== Data excerpt ==
^^^^^^^^^^^^^^^^
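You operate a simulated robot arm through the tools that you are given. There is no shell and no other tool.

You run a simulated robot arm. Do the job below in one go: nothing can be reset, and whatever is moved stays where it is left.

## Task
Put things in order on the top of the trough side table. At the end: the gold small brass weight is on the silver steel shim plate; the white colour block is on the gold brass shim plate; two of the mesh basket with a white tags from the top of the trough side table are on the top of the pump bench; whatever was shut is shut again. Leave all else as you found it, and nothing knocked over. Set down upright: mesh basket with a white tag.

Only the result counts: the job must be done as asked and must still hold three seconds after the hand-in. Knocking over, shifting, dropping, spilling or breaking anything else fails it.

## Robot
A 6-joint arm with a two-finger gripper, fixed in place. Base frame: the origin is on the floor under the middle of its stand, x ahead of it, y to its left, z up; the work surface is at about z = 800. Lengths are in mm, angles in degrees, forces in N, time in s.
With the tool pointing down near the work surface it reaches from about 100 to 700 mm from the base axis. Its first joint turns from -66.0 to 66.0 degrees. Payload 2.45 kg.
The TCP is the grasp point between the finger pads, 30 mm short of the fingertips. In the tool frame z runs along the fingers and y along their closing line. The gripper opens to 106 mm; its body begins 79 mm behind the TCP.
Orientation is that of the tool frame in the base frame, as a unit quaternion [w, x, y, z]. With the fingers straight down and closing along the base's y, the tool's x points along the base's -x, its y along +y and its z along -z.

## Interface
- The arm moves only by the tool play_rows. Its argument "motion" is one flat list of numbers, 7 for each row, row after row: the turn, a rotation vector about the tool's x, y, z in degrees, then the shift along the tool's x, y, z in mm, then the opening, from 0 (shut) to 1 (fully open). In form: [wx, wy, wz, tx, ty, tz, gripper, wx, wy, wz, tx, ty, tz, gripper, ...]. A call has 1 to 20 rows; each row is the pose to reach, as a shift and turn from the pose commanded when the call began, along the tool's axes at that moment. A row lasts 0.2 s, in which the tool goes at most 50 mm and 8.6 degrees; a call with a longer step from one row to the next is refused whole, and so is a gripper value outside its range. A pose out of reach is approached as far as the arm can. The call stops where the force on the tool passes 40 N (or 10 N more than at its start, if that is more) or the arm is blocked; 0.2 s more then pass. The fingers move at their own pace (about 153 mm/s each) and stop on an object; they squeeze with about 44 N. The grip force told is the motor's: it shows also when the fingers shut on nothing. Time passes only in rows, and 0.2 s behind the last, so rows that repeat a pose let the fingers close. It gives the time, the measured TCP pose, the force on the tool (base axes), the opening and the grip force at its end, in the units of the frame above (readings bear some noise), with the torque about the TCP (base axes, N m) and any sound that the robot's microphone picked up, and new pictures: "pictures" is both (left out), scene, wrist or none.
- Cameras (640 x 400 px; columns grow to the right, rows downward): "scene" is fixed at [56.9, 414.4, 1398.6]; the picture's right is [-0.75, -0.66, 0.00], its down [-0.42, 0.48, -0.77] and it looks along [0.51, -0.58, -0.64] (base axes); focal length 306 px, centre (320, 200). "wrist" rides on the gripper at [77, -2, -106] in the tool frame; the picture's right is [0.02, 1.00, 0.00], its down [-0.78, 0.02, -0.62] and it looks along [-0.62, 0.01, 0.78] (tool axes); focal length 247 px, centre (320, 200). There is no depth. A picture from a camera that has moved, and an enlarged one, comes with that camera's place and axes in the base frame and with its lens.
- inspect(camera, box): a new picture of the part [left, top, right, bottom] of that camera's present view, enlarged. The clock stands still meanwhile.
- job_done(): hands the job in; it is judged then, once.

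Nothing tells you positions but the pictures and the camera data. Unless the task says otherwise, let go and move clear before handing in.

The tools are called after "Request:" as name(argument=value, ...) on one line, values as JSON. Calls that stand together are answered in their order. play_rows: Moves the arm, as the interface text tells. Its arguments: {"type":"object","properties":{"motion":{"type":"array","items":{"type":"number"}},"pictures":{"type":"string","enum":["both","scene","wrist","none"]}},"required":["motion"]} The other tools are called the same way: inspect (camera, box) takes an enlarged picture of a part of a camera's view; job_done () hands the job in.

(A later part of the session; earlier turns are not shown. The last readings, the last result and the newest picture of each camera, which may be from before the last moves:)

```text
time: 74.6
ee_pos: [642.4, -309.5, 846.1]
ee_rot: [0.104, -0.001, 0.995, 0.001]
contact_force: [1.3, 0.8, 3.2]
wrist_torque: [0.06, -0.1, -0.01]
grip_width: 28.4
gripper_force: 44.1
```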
^^^^^^^^^^^^^^^^
== Stated goal A ==
Please copy out the portion of the source from "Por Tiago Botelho" to "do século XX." without changes.

== Source ==
^^^^^^^^^^^^^^^^
Por Tiago Botelho
O prestígio mexicano na pintura modernista é incontestável, graças à obra de artistas como David Alfaro Siqueiros, José Clemente Orozco, Frida Kahlo e Diego Rivera. Um dos traços que caracteriza o legado dessa geração -especialmente os pintores muralistas- é o interesse pela questão social, principalmente a emancipação camponesa e a luta por condições mais dignas de vida, além do combate ao imperialismo norte-americano, o resgate de heróis indígenas martirizados pelos espanhóis entre outras temáticas que alinhavam o programa estético mexicano às utopias revolucionárias do século XX.
Os tempos mudaram, mas as sementes lançadas por essa célebre geração vigorou dentro e fora do México. E foi com muita alegria que conheci pessoalmente alguns representantes dessa nova geração de artistas, na ocasião do projeto Muraleando, realizado em Havana, Cuba, em Abril de 2018. Apesar das décadas que separam os dois grupos, esses artistas mantém acesa a chama revolucionária dos seus predecessores, provando que o muralismo continua sendo uma das principais formas de expressão dos pintores mexicanos.
^^^^^^^^^^^^^^^^
== Stated goal B ==
Everything from the line that contains "Orientation is that" to the line that contains "## Interface" must be transcribed exactly, both end lines included. Set them out as a list numbered 1., 2., 3. and so on, without blank lines.

== Output A ==
Por Tiago Botelho
O prestígio mexicano na pintura modernista é incontestável, graças à obra de artistas como David Alfaro Siqueiros, José Clemente Orozco, Frida Kahlo e Diego Rivera. Um dos traços que caracteriza o legado dessa geração -especialmente os pintores muralistas- é o interesse pela questão social, principalmente a emancipação camponesa e a luta por condições mais dignas de vida, além do combate ao imperialismo norte-americano, o resgate de heróis indígenas martirizados pelos espanhóis entre outras temáticas que alinhavam o programa estético mexicano às utopias revolucionárias do século XX.

== Output B ==
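1. Orientation is that of the tool frame in the base frame, as a unit quaternion [w, x, y, z]. With the fingers straight down and closing along the base's y, the tool's x points along the base's -x, its y along +y and its z along -z.
2. ## Interface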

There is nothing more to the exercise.